TASK DETAILS
Please quote every line word for word.

GIVEN MATERIAL
+---+

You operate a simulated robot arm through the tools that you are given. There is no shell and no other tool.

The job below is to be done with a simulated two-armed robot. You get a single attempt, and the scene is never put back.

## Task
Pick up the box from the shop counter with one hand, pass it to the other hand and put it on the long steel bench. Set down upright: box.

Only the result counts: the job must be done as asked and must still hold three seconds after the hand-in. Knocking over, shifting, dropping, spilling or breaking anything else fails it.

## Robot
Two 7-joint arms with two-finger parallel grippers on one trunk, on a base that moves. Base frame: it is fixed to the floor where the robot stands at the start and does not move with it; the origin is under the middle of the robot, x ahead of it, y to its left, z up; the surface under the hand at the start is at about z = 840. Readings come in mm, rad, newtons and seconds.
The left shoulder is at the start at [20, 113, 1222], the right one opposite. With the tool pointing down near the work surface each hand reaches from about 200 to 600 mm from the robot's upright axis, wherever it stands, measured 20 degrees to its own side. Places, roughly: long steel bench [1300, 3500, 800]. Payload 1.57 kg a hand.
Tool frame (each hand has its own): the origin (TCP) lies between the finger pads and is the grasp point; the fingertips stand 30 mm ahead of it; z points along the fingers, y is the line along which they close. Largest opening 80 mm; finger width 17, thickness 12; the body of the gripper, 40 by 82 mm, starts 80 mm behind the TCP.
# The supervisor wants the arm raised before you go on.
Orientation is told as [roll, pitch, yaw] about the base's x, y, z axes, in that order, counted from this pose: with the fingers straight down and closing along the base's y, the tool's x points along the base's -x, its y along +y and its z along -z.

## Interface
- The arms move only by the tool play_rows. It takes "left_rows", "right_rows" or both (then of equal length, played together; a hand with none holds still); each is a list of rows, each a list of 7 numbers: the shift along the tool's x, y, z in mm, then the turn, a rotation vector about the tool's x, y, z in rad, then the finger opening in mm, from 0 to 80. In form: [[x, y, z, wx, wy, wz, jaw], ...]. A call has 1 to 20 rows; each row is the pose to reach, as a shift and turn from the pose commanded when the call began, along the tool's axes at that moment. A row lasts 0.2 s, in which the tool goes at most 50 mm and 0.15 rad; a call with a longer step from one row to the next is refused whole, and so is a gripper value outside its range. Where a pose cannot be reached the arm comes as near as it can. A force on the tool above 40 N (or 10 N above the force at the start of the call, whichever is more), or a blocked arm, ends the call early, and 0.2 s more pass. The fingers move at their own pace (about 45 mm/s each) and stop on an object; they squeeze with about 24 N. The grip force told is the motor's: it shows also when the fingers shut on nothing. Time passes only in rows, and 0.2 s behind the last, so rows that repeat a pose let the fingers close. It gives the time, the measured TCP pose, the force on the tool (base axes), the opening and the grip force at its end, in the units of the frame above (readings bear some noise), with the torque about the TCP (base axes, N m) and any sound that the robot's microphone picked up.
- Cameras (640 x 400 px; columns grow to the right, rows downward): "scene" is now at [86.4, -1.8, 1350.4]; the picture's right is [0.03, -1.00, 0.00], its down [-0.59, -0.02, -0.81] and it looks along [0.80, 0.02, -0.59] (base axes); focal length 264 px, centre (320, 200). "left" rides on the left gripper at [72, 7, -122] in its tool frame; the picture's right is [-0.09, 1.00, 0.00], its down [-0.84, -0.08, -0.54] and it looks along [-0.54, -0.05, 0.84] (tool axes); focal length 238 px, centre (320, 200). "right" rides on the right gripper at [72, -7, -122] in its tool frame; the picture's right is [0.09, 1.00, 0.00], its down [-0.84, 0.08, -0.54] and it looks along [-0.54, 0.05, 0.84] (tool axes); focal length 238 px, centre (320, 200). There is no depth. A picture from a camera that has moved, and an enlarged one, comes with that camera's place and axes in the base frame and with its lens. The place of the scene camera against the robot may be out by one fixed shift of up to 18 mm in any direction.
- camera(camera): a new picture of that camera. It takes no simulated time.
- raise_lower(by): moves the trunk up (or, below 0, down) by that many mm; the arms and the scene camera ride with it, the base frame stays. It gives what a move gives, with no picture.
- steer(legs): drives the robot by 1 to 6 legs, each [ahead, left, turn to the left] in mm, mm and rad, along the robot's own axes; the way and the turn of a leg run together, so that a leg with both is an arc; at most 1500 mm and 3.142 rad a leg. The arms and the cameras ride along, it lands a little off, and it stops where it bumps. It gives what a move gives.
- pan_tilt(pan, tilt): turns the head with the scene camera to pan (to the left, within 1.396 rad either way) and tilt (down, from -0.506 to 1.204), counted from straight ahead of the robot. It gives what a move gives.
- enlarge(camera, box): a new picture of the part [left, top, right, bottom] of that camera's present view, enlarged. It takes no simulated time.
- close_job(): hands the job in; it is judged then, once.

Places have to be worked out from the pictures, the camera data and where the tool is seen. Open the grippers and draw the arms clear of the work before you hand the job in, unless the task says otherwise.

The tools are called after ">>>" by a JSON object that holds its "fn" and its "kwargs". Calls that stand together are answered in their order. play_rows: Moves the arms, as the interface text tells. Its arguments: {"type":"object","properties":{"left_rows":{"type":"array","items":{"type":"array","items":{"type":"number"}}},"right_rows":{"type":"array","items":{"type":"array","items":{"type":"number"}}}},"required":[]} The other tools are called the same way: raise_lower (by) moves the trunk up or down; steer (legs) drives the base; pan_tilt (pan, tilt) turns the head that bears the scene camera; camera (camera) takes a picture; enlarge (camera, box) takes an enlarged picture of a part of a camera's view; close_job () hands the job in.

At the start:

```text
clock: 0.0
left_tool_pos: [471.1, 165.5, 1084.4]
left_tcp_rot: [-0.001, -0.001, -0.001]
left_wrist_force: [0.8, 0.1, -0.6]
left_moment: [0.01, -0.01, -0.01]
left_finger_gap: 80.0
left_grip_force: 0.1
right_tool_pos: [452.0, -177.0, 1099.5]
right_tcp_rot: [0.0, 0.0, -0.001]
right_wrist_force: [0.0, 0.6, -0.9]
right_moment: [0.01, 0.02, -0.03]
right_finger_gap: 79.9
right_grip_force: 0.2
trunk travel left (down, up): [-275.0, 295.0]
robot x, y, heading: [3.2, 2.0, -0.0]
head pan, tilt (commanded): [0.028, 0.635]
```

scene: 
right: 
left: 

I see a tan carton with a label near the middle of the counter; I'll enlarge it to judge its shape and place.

+---+

RESULT OF THIS EXERCISE
You operate a simulated robot arm through the tools that you are given. There is no shell and no other tool.

The job below is to be done with a simulated two-armed robot. You get a single attempt, and the scene is never put back.

## Task
Pick up the box from the shop counter with one hand, pass it to the other hand and put it on the long steel bench. Set down upright: box.

Only the result counts: the job must be done as asked and must still hold three seconds after the hand-in. Knocking over, shifting, dropping, spilling or breaking anything else fails it.

## Robot
Two 7-joint arms with two-finger parallel grippers on one trunk, on a base that moves. Base frame: it is fixed to the floor where the robot stands at the start and does not move with it; the origin is under the middle of the robot, x ahead of it, y to its left, z up; the surface under the hand at the start is at about z = 840. Readings come in mm, rad, newtons and seconds.
The left shoulder is at the start at [20, 113, 1222], the right one opposite. With the tool pointing down near the work surface each hand reaches from about 200 to 600 mm from the robot's upright axis, wherever it stands, measured 20 degrees to its own side. Places, roughly: long steel bench [1300, 3500, 800]. Payload 1.57 kg a hand.
Tool frame (each hand has its own): the origin (TCP) lies between the finger pads and is the grasp point; the fingertips stand 30 mm ahead of it; z points along the fingers, y is the line along which they close. Largest opening 80 mm; finger width 17, thickness 12; the body of the gripper, 40 by 82 mm, starts 80 mm behind the TCP.
# The supervisor wants the arm raised before you go on.
Orientation is told as [roll, pitch, yaw] about the base's x, y, z axes, in that order, counted from this pose: with the fingers straight down and closing along the base's y, the tool's x points along the base's -x, its y along +y and its z along -z.

## Interface
- The arms move only by the tool play_rows. It takes "left_rows", "right_rows" or both (then of equal length, played together; a hand with none holds still); each is a list of rows, each a list of 7 numbers: the shift along the tool's x, y, z in mm, then the turn, a rotation vector about the tool's x, y, z in rad, then the finger opening in mm, from 0 to 80. In form: [[x, y, z, wx, wy, wz, jaw], ...]. A call has 1 to 20 rows; each row is the pose to reach, as a shift and turn from the pose commanded when the call began, along the tool's axes at that moment. A row lasts 0.2 s, in which the tool goes at most 50 mm and 0.15 rad; a call with a longer step from one row to the next is refused whole, and so is a gripper value outside its range. Where a pose cannot be reached the arm comes as near as it can. A force on the tool above 40 N (or 10 N above the force at the start of the call, whichever is more), or a blocked arm, ends the call early, and 0.2 s more pass. The fingers move at their own pace (about 45 mm/s each) and stop on an object; they squeeze with about 24 N. The grip force told is the motor's: it shows also when the fingers shut on nothing. Time passes only in rows, and 0.2 s behind the last, so rows that repeat a pose let the fingers close. It gives the time, the measured TCP pose, the force on the tool (base axes), the opening and the grip force at its end, in the units of the frame above (readings bear some noise), with the torque about the TCP (base axes, N m) and any sound that the robot's microphone picked up.
- Cameras (640 x 400 px; columns grow to the right, rows downward): "scene" is now at [86.4, -1.8, 1350.4]; the picture's right is [0.03, -1.00, 0.00], its down [-0.59, -0.02, -0.81] and it looks along [0.80, 0.02, -0.59] (base axes); focal length 264 px, centre (320, 200). "left" rides on the left gripper at [72, 7, -122] in its tool frame; the picture's right is [-0.09, 1.00, 0.00], its down [-0.84, -0.08, -0.54] and it looks along [-0.54, -0.05, 0.84] (tool axes); focal length 238 px, centre (320, 200). "right" rides on the right gripper at [72, -7, -122] in its tool frame; the picture's right is [0.09, 1.00, 0.00], its down [-0.84, 0.08, -0.54] and it looks along [-0.54, 0.05, 0.84] (tool axes); focal length 238 px, centre (320, 200). There is no depth. A picture from a camera that has moved, and an enlarged one, comes with that camera's place and axes in the base frame and with its lens. The place of the scene camera against the robot may be out by one fixed shift of up to 18 mm in any direction.
- camera(camera): a new picture of that camera. It takes no simulated time.
- raise_lower(by): moves the trunk up (or, below 0, down) by that many mm; the arms and the scene camera ride with it, the base frame stays. It gives what a move gives, with no picture.
- steer(legs): drives the robot by 1 to 6 legs, each [ahead, left, turn to the left] in mm, mm and rad, along the robot's own axes; the way and the turn of a leg run together, so that a leg with both is an arc; at most 1500 mm and 3.142 rad a leg. The arms and the cameras ride along, it lands a little off, and it stops where it bumps. It gives what a move gives.
- pan_tilt(pan, tilt): turns the head with the scene camera to pan (to the left, within 1.396 rad either way) and tilt (down, from -0.506 to 1.204), counted from straight ahead of the robot. It gives what a move gives.
- enlarge(camera, box): a new picture of the part [left, top, right, bottom] of that camera's present view, enlarged. It takes no simulated time.
- close_job(): hands the job in; it is judged then, once.

Places have to be worked out from the pictures, the camera data and where the tool is seen. Open the grippers and draw the arms clear of the work before you hand the job in, unless the task says otherwise.

The tools are called after ">>>" by a JSON object that holds its "fn" and its "kwargs". Calls that stand together are answered in their order. play_rows: Moves the arms, as the interface text tells. Its arguments: {"type":"object","properties":{"left_rows":{"type":"array","items":{"type":"array","items":{"type":"number"}}},"right_rows":{"type":"array","items":{"type":"array","items":{"type":"number"}}}},"required":[]} The other tools are called the same way: raise_lower (by) moves the trunk up or down; steer (legs) drives the base; pan_tilt (pan, tilt) turns the head that bears the scene camera; camera (camera) takes a picture; enlarge (camera, box) takes an enlarged picture of a part of a camera's view; close_job () hands the job in.

At the start:

```text
clock: 0.0
left_tool_pos: [471.1, 165.5, 1084.4]
left_tcp_rot: [-0.001, -0.001, -0.001]
left_wrist_force: [0.8, 0.1, -0.6]
left_moment: [0.01, -0.01, -0.01]
left_finger_gap: 80.0
left_grip_force: 0.1
right_tool_pos: [452.0, -177.0, 1099.5]
right_tcp_rot: [0.0, 0.0, -0.001]
right_wrist_force: [0.0, 0.6, -0.9]
right_moment: [0.01, 0.02, -0.03]
right_finger_gap: 79.9
right_grip_force: 0.2
trunk travel left (down, up): [-275.0, 295.0]
robot x, y, heading: [3.2, 2.0, -0.0]
head pan, tilt (commanded): [0.028, 0.635]
```

scene: 
right: 
left: 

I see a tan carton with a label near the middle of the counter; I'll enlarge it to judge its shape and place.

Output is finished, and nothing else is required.